### TEXT PASSAGE
China's huge population and food demand make it particularly vulnerable. It is
hit by increasingly unpredictable monsoon rains, which cause devastating floods
in drought-denuded areas. Other parts of Asia and East Africa are similarly
stressed. Much of Bangladesh becomes nearly uninhabitable because of a rising
sea level, which contaminates inland water supplies. Countries whose diversity
already produces conflict, such as India and Indonesia, are hard-pressed to
maintain internal order while coping with the unfolding changes.
As the decade progresses, pressures to act become irresistible—history shows
that whenever humans have faced a choice between starving or raiding, they
raid. Imagine Eastern European countries, struggling to feed their populations,
invading Russia—which is weakened by a population that is already in
decline—for access to its minerals and energy supplies. Or picture Japan
eyeing nearby Russian oil and gas reserves to power desalination plants and
energy-intensive farming. Envision nuclear-armed Pakistan, India, and China
skirmishing at their borders over refugees, access to shared rivers, and arable
land. Or Spain and Portugal fighting over fishing rights—fisheries are
disrupted around the world as water temperatures change, causing fish to
migrate to new habitats.
Growing tensions engender novel alliances. Canada joins fortress America in a
North American bloc. (Alternatively, Canada may seek to keep its abundant
hydropower for itself, straining its ties with the energy-hungry U.S.) North
and South Korea align to create a technically savvy, nuclear-armed entity.
Europe forms a truly unified bloc to curb its immigration problems and protect
against aggressors. Russia, threatened by impoverished neighbors in dire
straits, may join the European bloc.
Nuclear arms proliferation is inevitable. Oil supplies are stretched thin as
climate cooling drives up demand. Many countries seek to shore up their energy
supplies with nuclear energy, accelerating nuclear proliferation. Japan, South
Korea, and Germany develop nuclear-weapons capabilities, as do Iran, Egypt, and
North Korea. Israel, China, India, and Pakistan also are poised to use the
bomb.

### GOAL OF THE EXERCISE
Cite the text passage exactly. Begin with "China's huge population" and finish with "the unfolding changes.".

### MATERIAL

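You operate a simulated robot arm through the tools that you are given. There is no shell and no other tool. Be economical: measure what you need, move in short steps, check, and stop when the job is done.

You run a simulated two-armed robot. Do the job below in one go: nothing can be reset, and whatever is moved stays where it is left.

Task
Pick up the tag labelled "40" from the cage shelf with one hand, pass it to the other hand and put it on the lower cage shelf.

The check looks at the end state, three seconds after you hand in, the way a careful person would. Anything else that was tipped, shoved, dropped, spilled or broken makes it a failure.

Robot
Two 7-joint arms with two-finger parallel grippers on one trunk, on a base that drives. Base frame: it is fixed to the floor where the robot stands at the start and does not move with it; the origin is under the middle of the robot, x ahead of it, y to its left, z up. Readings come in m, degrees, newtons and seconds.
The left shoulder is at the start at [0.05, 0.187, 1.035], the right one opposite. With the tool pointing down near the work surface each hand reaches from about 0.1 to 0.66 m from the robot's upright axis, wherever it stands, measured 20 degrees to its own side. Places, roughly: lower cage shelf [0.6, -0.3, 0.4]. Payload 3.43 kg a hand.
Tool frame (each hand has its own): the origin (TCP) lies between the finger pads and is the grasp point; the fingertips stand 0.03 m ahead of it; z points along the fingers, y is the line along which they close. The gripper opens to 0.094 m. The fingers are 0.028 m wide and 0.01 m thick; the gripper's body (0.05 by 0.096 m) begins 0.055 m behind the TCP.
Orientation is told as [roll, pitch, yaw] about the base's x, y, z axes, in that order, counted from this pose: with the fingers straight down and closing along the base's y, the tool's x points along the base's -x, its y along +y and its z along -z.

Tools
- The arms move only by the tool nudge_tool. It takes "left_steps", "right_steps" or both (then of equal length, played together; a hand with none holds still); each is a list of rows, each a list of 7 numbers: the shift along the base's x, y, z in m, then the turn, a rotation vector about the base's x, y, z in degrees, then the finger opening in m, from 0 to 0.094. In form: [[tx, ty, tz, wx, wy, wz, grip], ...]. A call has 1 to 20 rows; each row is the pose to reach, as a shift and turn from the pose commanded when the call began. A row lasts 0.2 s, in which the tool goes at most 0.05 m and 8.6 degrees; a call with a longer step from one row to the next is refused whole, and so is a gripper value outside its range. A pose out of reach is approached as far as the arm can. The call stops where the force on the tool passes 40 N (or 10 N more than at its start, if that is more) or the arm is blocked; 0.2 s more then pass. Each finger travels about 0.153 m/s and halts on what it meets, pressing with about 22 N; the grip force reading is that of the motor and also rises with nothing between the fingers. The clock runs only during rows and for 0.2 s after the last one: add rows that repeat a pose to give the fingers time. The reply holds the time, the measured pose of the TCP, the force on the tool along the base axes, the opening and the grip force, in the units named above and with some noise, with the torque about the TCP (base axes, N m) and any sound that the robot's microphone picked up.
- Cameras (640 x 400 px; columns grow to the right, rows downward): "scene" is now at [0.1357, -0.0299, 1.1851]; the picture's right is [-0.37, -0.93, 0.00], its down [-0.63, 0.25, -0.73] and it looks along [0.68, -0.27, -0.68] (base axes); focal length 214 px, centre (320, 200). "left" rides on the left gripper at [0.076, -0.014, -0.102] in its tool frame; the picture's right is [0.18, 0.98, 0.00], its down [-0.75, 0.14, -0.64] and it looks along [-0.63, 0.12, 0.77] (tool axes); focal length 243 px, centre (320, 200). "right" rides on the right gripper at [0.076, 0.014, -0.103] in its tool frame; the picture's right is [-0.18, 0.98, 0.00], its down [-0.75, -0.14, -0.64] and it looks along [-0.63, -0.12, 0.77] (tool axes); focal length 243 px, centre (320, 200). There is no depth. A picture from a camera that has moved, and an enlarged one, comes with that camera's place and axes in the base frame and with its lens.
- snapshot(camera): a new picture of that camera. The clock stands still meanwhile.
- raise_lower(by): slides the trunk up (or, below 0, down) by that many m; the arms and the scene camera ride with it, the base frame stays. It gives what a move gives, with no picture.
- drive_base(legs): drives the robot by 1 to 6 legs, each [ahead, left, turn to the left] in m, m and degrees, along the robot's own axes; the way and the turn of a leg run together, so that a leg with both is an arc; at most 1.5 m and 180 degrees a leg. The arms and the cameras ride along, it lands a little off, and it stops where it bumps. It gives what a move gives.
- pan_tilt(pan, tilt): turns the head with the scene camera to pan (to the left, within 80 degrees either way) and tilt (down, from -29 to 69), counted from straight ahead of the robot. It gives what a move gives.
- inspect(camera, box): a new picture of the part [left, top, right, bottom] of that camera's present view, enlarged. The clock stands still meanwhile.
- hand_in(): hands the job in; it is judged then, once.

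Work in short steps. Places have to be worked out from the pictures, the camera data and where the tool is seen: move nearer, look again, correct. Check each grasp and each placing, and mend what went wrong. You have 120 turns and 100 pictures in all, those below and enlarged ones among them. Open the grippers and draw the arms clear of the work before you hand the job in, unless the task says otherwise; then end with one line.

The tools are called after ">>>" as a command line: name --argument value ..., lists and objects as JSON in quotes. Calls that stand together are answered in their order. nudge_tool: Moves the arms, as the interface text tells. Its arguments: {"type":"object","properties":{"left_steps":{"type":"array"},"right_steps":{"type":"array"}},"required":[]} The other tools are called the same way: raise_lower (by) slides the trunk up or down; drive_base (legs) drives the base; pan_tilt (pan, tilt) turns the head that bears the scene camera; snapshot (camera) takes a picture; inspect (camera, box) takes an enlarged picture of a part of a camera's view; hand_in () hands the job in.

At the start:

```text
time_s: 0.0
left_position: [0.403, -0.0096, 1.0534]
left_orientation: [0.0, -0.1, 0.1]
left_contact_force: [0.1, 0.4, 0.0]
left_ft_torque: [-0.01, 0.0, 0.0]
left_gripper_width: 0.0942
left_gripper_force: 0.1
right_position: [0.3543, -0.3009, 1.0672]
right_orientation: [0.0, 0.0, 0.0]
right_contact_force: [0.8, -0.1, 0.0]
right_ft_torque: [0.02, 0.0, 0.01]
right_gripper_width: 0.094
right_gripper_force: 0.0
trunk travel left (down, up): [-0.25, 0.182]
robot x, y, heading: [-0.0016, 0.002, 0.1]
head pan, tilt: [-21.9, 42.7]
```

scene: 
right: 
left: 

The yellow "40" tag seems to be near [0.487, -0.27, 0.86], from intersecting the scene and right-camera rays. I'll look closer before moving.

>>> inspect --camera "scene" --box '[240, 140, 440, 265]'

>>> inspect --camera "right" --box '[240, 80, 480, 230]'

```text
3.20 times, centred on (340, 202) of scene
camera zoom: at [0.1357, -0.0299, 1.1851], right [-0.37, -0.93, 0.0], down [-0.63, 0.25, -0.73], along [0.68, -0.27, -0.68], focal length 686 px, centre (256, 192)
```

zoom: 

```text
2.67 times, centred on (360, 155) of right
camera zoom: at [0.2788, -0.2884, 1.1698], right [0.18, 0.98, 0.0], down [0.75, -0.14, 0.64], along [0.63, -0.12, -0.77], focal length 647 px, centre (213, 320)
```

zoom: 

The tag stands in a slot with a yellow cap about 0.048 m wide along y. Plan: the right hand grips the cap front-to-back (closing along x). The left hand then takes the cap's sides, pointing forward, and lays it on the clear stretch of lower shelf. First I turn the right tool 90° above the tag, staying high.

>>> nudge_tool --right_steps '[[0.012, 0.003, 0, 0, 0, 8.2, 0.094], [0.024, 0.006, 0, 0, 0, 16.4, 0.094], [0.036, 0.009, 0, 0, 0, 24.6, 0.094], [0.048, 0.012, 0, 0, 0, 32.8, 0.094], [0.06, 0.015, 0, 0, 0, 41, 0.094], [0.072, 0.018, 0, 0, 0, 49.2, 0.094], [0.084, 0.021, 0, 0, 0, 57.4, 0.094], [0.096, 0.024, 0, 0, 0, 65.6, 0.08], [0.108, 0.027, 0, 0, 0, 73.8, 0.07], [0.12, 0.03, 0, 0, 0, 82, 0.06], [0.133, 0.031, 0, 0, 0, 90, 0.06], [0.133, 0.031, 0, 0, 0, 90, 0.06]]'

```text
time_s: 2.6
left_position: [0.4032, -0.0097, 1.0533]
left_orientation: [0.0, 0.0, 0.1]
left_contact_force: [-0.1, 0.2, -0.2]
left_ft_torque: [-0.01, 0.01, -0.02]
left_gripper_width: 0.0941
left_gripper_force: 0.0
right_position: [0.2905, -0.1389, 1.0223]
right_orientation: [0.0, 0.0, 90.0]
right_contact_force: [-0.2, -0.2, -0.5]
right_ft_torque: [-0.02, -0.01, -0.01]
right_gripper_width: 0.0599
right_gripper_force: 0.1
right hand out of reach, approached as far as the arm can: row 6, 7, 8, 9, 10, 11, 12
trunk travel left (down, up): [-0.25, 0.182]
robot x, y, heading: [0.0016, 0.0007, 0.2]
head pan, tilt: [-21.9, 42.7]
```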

### TASK RESPONSE
China's huge population and food demand make it particularly vulnerable. It is
hit by increasingly unpredictable monsoon rains, which cause devastating floods
in drought-denuded areas. Other parts of Asia and East Africa are similarly
stressed. Much of Bangladesh becomes nearly uninhabitable because of a rising
sea level, which contaminates inland water supplies. Countries whose diversity
already produces conflict, such as India and Indonesia, are hard-pressed to
maintain internal order while coping with the unfolding changes.